>> Begin Supplied information
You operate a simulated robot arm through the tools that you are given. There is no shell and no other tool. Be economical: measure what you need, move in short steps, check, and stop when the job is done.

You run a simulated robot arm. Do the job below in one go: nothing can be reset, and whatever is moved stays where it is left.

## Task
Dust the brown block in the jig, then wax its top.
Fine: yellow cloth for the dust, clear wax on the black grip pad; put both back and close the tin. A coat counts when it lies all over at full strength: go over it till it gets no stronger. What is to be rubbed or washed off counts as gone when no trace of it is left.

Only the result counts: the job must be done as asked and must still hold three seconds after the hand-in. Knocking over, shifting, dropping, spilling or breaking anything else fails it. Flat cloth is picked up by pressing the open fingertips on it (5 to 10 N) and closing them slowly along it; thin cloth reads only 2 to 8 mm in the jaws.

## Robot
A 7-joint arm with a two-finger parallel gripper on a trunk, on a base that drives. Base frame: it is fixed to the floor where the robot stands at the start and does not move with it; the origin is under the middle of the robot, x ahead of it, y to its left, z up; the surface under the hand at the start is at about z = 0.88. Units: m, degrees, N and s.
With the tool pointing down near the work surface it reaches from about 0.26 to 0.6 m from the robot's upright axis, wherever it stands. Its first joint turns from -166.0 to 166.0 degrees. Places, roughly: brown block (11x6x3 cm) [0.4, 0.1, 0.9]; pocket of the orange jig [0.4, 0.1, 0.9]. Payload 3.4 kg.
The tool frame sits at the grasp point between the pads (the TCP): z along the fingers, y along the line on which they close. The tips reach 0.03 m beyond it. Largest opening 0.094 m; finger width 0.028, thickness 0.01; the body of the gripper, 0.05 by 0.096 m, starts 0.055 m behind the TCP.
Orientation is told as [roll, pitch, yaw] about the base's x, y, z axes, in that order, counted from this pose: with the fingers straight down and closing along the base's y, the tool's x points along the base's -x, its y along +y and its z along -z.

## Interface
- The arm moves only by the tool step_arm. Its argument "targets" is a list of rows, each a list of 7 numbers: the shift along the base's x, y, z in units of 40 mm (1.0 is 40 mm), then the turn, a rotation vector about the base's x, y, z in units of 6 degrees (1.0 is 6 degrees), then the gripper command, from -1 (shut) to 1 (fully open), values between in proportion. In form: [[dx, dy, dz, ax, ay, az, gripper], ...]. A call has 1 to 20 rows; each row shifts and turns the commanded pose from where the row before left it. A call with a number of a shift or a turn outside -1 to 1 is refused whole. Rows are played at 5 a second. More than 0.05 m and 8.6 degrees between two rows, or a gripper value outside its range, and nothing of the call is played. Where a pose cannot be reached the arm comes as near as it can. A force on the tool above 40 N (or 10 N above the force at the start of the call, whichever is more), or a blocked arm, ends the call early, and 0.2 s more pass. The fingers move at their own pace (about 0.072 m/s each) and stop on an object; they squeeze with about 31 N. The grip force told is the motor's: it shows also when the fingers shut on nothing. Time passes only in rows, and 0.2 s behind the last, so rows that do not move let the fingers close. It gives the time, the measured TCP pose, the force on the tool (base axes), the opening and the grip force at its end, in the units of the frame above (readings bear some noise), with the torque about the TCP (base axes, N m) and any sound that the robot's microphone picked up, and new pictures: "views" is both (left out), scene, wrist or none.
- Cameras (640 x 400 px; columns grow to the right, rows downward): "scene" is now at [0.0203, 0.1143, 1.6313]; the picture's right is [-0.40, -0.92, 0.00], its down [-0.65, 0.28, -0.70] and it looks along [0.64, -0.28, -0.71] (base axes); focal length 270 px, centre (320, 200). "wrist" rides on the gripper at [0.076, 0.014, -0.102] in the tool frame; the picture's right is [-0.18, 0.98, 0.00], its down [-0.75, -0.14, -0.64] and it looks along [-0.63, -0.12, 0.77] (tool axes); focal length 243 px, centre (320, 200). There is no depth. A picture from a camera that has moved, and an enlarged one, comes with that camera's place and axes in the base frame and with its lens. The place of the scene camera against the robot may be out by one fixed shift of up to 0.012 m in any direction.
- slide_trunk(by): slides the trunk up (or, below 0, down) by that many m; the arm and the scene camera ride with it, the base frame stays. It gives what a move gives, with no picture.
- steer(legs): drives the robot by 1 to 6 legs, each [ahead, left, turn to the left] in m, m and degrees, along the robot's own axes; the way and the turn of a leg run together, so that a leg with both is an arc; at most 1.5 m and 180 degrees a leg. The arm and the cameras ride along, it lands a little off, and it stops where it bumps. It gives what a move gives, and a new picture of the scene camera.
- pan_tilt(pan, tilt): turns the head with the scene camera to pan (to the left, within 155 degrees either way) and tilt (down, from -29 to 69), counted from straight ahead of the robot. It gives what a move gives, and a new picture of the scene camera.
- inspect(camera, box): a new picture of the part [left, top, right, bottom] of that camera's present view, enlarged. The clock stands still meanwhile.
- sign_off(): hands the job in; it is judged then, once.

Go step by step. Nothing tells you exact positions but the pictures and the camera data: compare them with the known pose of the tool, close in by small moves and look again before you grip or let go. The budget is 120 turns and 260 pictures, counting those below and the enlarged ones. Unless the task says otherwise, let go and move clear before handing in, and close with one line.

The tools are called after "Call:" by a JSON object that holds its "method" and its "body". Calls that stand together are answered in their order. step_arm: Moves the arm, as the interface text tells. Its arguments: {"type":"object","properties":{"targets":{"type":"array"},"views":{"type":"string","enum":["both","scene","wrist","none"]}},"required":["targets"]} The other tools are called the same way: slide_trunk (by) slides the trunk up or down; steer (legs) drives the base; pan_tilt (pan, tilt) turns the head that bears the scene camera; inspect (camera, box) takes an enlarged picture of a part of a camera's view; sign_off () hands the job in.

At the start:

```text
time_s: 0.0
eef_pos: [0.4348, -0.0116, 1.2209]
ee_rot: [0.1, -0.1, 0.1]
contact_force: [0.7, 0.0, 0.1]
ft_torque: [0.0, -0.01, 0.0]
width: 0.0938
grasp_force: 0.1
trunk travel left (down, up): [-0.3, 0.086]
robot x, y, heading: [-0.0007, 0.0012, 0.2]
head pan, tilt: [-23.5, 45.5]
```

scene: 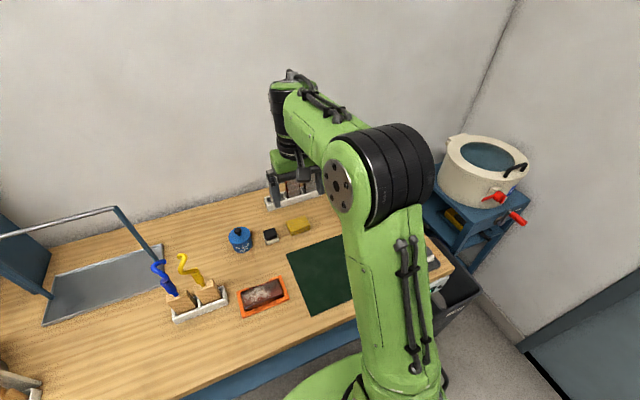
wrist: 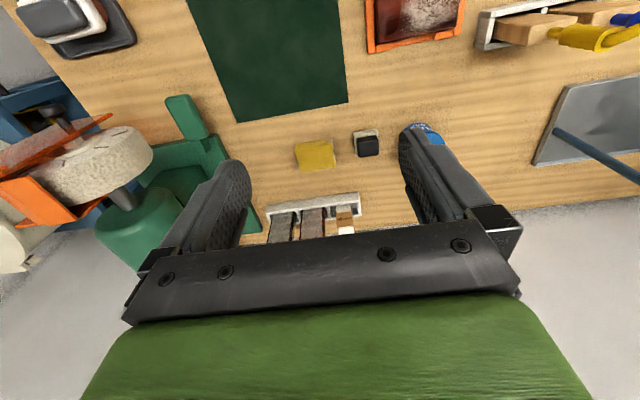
>> End Supplied information
**Stated goal**
Copy out precisely the lines from the line with "- pan_tilt(pan, tilt): turns" to the line with "Go step by step." in the material above, including those two lines and omitting all the rest. Use a numbered list and skip empty lines.

**Exercise solution**
1. - pan_tilt(pan, tilt): turns the head with the scene camera to pan (to the left, within 155 degrees either way) and tilt (down, from -29 to 69), counted from straight ahead of the robot. It gives what a move gives, and a new picture of the scene camera.
2. - inspect(camera, box): a new picture of the part [left, top, right, bottom] of that camera's present view, enlarged. The clock stands still meanwhile.
3. - sign_off(): hands the job in; it is judged then, once.
4. Go step by step. Nothing tells you exact positions but the pictures and the camera data: compare them with the known pose of the tool, close in by small moves and look again before you grip or let go. The budget is 120 turns and 260 pictures, counting those below and the enlarged ones. Unless the task says otherwise, let go and move clear before handing in, and close with one line.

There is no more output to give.